On Fri, 13 Aug 2010, Richard Poynder wrote:
> [1] Should institutional repositories [IRs] be viewed as preservation tools?
Not primarily. IRs' primary function should be to provide open access [OA] to
institutional research article output.
> [2] Should self-archiving mandates always be accompanied by a “preservation
> mandate”?
Definitely not. (But IRs can, will, should and do preserve their
contents.) For journal articles, the real digital preservation problem
concerns the publisher's version-of-record. Self-archiving mandates
pertain to the author's-draft.
> [3] Should Gold OA funds be used to enable preservation in institutional
> repositories?
Funds committed to Gold OA should be used any way the university or
research funder that can afford them elects to use them (though does
seem a bit random to spend money designated to pay for publishing in
Gold OA journals instead to preserve articles published in
subscription journals).
But on no account should commitment to fund either Gold OA or digital
preservation of the version-of-record be a condition for mandating
Green OA self-archiving.
> More, including an interview with digital preservation specialist Neal
> Beagrie, here: http://bit.ly/dur5EP
Richard Poynder's Interview is, as always, well worth reading.
Comments follow (linked version is at http://bit.ly/DigPreservVSoa ):
Commentary on Richard Poynder's
"Preserving the Scholarly Record:
Interview with digital preservation specialist Neil Beagrie"

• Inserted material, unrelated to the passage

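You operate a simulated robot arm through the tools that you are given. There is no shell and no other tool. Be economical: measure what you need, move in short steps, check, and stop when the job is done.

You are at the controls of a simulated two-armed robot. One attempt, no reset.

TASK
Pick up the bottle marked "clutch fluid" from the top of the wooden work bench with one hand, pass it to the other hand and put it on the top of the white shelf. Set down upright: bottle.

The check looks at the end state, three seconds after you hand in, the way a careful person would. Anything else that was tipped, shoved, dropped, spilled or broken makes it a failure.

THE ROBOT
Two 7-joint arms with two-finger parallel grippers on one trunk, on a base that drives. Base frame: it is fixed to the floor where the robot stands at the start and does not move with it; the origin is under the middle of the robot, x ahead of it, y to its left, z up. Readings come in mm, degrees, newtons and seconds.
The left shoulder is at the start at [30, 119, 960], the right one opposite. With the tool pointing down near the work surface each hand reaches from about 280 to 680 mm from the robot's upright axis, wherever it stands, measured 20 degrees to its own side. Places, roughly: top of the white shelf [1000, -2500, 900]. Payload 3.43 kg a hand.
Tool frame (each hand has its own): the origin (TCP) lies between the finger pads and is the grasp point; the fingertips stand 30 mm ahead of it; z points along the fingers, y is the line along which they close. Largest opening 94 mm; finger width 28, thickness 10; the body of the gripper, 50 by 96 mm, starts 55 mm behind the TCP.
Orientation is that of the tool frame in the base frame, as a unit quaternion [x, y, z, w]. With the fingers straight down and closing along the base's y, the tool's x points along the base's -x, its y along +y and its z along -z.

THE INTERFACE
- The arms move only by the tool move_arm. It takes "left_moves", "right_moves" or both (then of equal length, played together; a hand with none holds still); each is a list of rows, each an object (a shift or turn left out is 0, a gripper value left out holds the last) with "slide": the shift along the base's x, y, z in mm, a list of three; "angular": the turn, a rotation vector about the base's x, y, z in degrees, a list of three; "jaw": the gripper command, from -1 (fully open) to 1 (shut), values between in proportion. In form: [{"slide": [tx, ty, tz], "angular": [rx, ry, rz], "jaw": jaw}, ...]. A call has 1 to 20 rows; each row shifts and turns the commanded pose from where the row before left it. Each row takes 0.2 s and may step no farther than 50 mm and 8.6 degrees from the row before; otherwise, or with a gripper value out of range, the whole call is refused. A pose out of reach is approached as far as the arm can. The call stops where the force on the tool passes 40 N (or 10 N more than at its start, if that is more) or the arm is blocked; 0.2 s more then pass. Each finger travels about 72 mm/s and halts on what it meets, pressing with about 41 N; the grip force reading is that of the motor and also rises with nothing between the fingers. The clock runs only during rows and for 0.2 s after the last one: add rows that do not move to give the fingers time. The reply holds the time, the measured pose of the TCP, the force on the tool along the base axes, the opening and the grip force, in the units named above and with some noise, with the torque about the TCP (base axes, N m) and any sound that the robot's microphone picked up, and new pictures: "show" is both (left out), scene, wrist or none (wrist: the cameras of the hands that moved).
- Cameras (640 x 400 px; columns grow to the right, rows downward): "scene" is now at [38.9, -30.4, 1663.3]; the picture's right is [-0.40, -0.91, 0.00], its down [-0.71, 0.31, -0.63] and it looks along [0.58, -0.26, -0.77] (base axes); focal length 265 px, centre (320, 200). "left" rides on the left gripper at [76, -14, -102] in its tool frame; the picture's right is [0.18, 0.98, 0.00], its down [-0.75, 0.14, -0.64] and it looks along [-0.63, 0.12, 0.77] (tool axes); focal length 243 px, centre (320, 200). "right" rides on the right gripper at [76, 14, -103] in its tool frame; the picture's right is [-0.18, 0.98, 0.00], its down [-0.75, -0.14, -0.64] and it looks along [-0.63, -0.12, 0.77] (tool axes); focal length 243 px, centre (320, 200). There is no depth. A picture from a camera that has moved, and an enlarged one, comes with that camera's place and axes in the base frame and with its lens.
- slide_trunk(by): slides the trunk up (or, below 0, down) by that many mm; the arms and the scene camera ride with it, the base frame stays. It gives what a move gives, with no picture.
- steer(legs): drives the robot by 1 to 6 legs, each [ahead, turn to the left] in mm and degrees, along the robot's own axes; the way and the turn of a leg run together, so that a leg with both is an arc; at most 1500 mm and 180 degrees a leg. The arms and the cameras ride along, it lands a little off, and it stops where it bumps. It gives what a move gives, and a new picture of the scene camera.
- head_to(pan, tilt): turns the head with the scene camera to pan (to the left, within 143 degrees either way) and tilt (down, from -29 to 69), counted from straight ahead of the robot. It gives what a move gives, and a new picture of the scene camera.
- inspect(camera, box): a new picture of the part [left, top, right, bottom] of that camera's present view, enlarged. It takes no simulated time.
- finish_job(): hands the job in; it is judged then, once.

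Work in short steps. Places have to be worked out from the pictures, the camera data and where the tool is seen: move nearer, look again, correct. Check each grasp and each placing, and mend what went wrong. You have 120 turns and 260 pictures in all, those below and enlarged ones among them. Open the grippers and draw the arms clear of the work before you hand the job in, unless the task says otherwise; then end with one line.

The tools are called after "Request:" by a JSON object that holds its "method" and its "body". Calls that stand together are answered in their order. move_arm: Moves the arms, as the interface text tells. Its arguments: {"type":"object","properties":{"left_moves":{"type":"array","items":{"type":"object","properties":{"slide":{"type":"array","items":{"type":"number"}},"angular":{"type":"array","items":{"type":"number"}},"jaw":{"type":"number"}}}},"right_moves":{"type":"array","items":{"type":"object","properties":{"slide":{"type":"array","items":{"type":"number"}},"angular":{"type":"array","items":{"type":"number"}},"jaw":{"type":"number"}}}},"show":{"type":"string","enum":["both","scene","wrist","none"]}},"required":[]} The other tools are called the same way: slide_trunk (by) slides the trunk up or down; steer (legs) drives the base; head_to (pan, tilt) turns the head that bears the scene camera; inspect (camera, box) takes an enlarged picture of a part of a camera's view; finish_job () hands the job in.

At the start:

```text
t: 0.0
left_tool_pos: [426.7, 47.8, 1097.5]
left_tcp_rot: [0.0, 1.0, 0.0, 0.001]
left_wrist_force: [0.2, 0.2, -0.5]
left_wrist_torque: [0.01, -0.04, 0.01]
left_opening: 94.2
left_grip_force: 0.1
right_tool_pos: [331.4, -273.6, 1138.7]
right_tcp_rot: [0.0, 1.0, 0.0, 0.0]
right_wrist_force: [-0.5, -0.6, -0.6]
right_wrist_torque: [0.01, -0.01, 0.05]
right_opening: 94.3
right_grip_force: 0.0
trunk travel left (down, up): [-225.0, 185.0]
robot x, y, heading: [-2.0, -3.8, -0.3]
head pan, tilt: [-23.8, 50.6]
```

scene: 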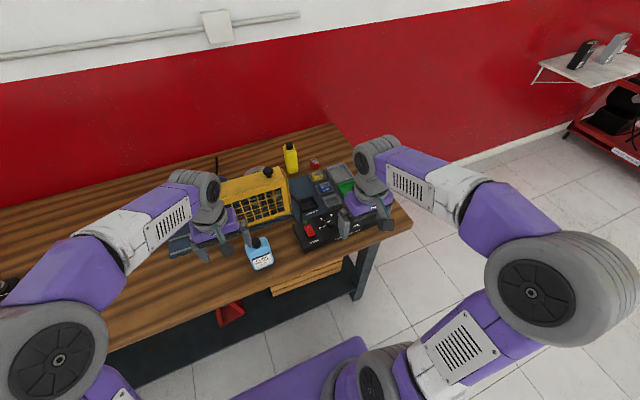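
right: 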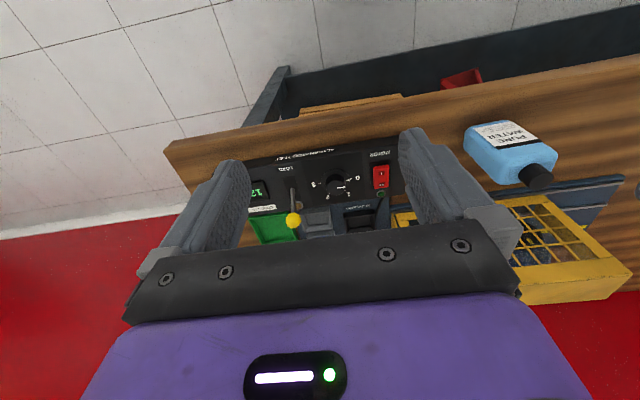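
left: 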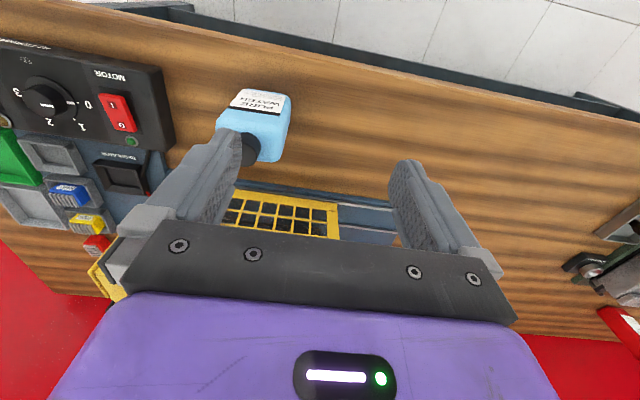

The trouble with universities (or nations) treating digital
preservation (which is a genuine problem, and a genuine
responsibility) as a single generic problem -- covering all the
university's (or nation's) "digital output," whether published or
unpublished, OA or non-OA -- is not only that adding an additional
preservation cost and burden where it is not yet needed (by conflating
Green OA self-archiving mandates with "preservation mandates" and
their funding demands) makes it even harder to get a Green OA
self-archiving mandate adopted at all. But taking an indiscriminate,
scattershot approach to the preservation problem also disserves the
digital preservation agenda itself.
As usual, what is needed is to sort out and understand the actual
contingencies, and then to implement the priorities, clearly and
explicitly, in the requisite causal order. The priorities here are to
focus university (or national) preservation efforts and funds on what
needs to be preserved today. And -- as far as universities' own
institutional repositories (IRs) are concerned -- that does not
include the publisher's official version-of-record for that
university's (or nation's) journal article output. Preserving those
versions-of-record is a matter to be worked out among deposit
libraries and the publishers and institutional subscribers of the
journals in question. Each university's own IR is for providing OA to
its own authors' final, refereed drafts of those articles, in order to
make them accessible to those users worldwide who do not have
subscription access to the version-of-record. The author's draft does
indeed need preservation too, but that's not the same preservation
problem as the problem of preserving the published version-of-record
(nor is it the same document!).
Perhaps one day universal Green OA mandates will cause journal
subscriptions to become unsustainable, because the worldwide users of
journal articles will be fully satisfied with just the author's final
drafts rather than needing the publisher's version-of-record, and
hence journal subscriptions will be cancelled. If and when we ever
reach that point, the version-of-record will no longer be produced by
the publisher, because the authors' drafts will effectively become the
version-of-record. Journal publishers will then convert to Gold OA
publishing, with what remains of the cost of publication paid for by
institutions, per individual article published, out of their windfall
subscription cancellation savings. (Some of those savings can then
also be devoted to digital preservation of the institutional
version-of-record.)
But conflating the (nonexistent) need to pay for this hypothetical
future contingency today (when we still have next to no OA or OA
mandates, and subscriptions are still going strong) with either
universities' (or nations') digital preservation agenda or their OA IR
agenda is not only incoherent but counterproductive.
Let's keep the agendas distinct: IRs can archive many different kinds
of content. Let's work to preserve all IR content, of course, but
let's not mistake that IR preservation function for journal article
preservation or OA.
For journal articles, worry about preserving the version-of-record --
and that has nothing to do with what is being deposited in IRs today.
For OA, worry about mandating deposit of the author's version -- and
that has nothing to do with digital preservation of the
version-of-record.
Nor should the need to mandate depositing the author's version be in
any way hamstrung with extra expenses that concern the publish's
version-of-record, or the university's IR, or OA. (Exactly the same
thing is true, mutatis mutandis, at the national preservation level,
insofar as journal articles are concerned: A journal's contents do not
all come from one institution, nor from one nation.)
And, while we're at it, let's also keep university (or national)
funding of Gold OA publishing costs distinct from the Green OA
mandating agenda too. First things first. Needlessly over-reaching
(for Gold OA funds or preservation funds) simply delays getting what
is already fully within universities' (and nations') grasps -- which
is the newfound (but mostly unused) potential to provide OA to the
authors' drafts of all their refereed journal articles by requiring
them to be deposited in their OA IRs (not by reforming journal
publishing, nor by solving the digital preservation problem).